TASK INSTRUCTIONS
1. Repeat the span of the text provided whose first words are "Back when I" and whose last words are "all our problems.".
2. Your answer continues the text provided from its final sentence.

#### TEXT PROVIDED

Who are we?

Homily 583 – 38 APE
Holy Transfiguration Orthodox Church, Ames, Iowa
February 25, 2024
Epistle – (296) 2 Timothy 3:10-15
Gospel – (89) Luke 18:10-14

In the Name of the Father, and of the Son, and of the Holy Spirit, One God.

You have probably heard me say that most of the time, when I prepare my homilies, I’m preaching to me.  That is still true, and here’s what it means:  I read the epistle and gospel, and try to share with you what I find interesting.  Most frequently this is something I need to apply to my own life, and perhaps you or someone you love can benefit from this.

So what jumps out at me from this really brief passage is that our salvation is rooted deeply in our recognition that we are unworthy of it.

We are completely unworthy of everything – salvation, the Eucharist, life itself.  We don’t deserve it.  And, more than that, we can’t deserve it.  Nothing we can do, nothing that we can NOT do, will make us worthy of it.

The Pharisee does all the – quote – right things.  He thanks God.  Not for anything other than making him great.  Making him different than everyone else – and by implication better than everyone else.

He touts his own obedience to the most miniscule aspects of the Torah, the Law.  He brags about his fasting.  He brags about his tithing.

To be honest, it seems that the issue is – he brags.  Doesn’t matter what about.  He brags, and that is feeding his ego.  His self-righteousness.

But Jesus tells us that his bragging didn’t justify himself before God.  In fact, the opposite.  It was the sinner, the publican, the tax collector, who was justified.  Why?

He knew himself well enough to beg for mercy.  And, give us perhaps the most poignant and powerful prayer Christianity has ever known:  God, be merciful to me, a sinner.

All of our prayers, if we reduce them to the essential plea to God, is for His mercy.

If you are like me, perhaps you envision God in heaven, stern faced, looking down at us and saying, “Beg and grovel, insignificant creature!”  You don’t deserve Me.  You will have to jump through more hoops than that to enter My presence, you undeserving slug.”

Perhaps I’m a bit harsh in imagining God.

Yet, what we know, is that God isn’t like that at all – AT ALL.

God waits, patiently, for us to figure out that we are nothing without Him.  That we are truly wasting the most precious gift – life itself – by our self-focus.  He is waiting for us to recognize that He is even there.

Humanity is so self-absorbed at this point that it has become somewhat comical.   If not for the tragedy, it would be comical.

Back when I was in college, back in the 1900’s, everything in life from the media to even those who thought themselves Christian were proclaiming that self-focus was the answer to all our problems.

They called it the “Me” era.  That phrase was coined by an editor at New York magazine, Tom Wolfe, in 1976.  He defined the dream as being “changing one’s personality.  Remaking, remodeling, elevating, and polishing one’s very self.

########
#### DATASET EXCERPT

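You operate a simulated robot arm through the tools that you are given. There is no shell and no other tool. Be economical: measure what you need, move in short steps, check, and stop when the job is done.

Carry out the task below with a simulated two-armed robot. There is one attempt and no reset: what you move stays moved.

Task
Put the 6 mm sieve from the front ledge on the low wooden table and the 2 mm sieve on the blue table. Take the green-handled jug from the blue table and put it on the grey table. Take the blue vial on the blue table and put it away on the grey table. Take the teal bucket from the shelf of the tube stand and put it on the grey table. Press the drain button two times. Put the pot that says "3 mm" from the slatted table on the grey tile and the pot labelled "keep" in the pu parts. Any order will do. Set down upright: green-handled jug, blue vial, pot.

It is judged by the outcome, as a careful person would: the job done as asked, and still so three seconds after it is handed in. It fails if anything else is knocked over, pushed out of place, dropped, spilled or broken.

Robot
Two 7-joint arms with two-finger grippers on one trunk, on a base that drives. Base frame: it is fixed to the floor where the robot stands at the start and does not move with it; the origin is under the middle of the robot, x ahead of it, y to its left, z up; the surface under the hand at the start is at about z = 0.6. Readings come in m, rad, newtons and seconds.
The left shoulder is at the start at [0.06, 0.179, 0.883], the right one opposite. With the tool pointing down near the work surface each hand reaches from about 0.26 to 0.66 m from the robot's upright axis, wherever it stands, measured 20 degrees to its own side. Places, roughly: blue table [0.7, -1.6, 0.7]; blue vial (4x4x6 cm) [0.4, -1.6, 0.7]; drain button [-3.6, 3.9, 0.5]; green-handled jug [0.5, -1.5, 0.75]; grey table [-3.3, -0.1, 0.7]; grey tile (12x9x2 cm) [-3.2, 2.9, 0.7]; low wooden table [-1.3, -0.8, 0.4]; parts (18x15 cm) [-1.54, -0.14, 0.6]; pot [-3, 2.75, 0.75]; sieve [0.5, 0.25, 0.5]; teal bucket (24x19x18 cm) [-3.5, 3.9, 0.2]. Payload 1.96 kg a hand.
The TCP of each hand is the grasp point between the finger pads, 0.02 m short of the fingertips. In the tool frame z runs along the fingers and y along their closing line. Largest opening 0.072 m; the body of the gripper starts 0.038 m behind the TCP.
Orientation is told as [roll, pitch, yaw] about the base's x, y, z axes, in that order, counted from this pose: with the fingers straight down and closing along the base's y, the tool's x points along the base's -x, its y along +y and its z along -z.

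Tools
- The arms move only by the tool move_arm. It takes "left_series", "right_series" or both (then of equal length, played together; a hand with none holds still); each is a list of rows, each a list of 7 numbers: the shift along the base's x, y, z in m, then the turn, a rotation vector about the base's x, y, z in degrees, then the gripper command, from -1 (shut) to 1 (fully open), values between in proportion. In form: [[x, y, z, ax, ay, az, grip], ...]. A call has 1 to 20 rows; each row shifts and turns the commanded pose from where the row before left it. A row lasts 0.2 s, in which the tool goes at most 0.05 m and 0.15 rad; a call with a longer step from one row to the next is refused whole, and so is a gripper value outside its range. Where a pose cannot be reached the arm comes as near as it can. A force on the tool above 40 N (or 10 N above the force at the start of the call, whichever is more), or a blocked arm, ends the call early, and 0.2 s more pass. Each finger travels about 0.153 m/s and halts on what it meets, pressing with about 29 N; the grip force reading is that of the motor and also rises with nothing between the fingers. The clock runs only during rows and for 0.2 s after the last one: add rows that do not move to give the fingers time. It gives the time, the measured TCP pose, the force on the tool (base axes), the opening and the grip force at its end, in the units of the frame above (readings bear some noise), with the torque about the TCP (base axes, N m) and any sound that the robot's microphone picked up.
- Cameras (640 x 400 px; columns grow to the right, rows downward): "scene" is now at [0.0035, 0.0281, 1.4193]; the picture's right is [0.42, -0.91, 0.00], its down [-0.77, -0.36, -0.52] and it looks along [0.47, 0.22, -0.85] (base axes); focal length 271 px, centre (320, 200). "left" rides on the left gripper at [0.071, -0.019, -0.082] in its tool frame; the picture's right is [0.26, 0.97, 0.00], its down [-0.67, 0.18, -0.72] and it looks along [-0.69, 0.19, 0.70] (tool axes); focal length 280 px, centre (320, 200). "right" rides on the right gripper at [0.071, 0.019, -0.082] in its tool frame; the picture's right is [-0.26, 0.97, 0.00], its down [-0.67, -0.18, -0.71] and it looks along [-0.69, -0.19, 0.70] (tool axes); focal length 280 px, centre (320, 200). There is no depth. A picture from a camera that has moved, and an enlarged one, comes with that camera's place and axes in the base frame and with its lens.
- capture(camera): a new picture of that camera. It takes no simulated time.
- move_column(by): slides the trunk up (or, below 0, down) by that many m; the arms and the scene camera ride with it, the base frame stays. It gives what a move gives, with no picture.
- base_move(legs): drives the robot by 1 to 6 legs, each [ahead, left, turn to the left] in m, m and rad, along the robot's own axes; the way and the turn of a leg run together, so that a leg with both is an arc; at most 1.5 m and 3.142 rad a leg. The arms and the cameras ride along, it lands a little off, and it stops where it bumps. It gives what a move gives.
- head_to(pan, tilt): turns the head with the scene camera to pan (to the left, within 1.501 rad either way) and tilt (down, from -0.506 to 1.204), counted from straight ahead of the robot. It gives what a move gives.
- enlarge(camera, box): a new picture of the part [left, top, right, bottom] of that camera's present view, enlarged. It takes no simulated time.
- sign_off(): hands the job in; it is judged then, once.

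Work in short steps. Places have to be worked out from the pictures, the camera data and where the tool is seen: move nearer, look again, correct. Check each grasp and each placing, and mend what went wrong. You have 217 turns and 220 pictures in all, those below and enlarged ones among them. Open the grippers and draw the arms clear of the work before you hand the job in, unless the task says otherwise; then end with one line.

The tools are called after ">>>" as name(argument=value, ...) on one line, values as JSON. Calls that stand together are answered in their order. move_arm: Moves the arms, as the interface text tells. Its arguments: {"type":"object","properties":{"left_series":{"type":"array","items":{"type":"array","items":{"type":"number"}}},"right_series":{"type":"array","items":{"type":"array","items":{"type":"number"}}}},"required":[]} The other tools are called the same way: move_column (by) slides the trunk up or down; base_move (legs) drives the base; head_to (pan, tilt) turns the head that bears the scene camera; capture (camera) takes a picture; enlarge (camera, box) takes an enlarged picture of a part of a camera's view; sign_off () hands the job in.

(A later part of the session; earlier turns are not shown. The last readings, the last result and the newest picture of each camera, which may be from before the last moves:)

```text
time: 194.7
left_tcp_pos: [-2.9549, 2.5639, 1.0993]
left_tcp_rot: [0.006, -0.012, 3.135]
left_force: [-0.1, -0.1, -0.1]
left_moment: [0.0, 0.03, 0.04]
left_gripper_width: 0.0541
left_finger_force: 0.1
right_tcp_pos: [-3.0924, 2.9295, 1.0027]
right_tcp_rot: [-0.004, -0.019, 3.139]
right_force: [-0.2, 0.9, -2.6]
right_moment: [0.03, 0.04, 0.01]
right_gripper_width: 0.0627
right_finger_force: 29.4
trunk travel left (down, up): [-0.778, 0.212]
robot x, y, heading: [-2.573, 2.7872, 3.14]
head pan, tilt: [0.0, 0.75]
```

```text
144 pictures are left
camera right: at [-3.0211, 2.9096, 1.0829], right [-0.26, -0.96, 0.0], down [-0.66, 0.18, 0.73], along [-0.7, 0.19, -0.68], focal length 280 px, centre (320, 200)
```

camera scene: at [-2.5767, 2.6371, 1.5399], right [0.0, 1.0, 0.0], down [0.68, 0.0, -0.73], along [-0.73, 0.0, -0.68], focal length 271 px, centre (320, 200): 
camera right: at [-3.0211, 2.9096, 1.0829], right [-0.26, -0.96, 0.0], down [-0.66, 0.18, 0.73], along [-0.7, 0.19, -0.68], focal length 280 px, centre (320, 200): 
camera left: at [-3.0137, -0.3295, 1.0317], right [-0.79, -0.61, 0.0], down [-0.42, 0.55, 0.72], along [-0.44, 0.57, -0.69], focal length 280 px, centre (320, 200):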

########

SOLVED TASKS
1.
Back when I was in college, back in the 1900’s, everything in life from the media to even those who thought themselves Christian were proclaiming that self-focus was the answer to all our problems.

2.
He wasn’t wrong.

Our nation had just come out of the 1960s, a time of civil and social upheaval and justice.  The bohemian culture had grown into the hippie culture which had taken a mainstream turn.  The motto was “if it feels good, do it.”

That was where we began to embrace our fallen nature as “normal.”  As not in need of correcting and healing.  We, like Adam and Eve before us, said, I’ll fix it.  I’ll do it.  I don’t need God, I can do it myself.

Problem is, we can’t.  We just can’t.  Try as we might, all the self-help books, and pleasant self-improvement seminars and retreats, and all the loads of cash we pay – and we are no better.

St. Paul predicted this, by the way.  In the letter to Timothy which we read this morning, he speaks to the fact that all who desire to live Godly lives in Christ Jesus will be persecuted, and that what he calls “wicked imposters” will go from bad to worse, and deceiving others, because they are deceived.

What is the solution?

Same as it was in the beginning.  The opposite of self-acceptance and selfishness.  The solution is self-denial.

You have heard this before and will likely hear it again:  the whole of the Christian life is found in self-denial.  In crucifixion of our ego.  Christ puts it so plainly:  “For everyone who exalts himself will be humbled, but the one who humbles himself will be exalted.”

How can we start this process?  I would offer that to begin is maybe the most difficult part of the journey.

The first step is to decide to do it.  That’s it.  Then, don’t focus on denial, nor on indulgence.  Focus on God.  Focus your attention, your thought, your very being, on God.  Focus on His love for us.  His desire for our attention.  His desire for our love.

The more you focus your attention on that one thing, the less bandwidth you have to focus on yourself.  If God consumes your every waking moment, then you will have no time remaining to focus on yourself.

Be in God’s presence.  As we begin the week without fasting, be thankful to God, over and over and over again.  Be thankful to Him who loves us and desires us and gives us life.

That, dear brothers and sisters, is humility.

In the Name of the Father, and of the Son, and of the Holy Spirit, One God.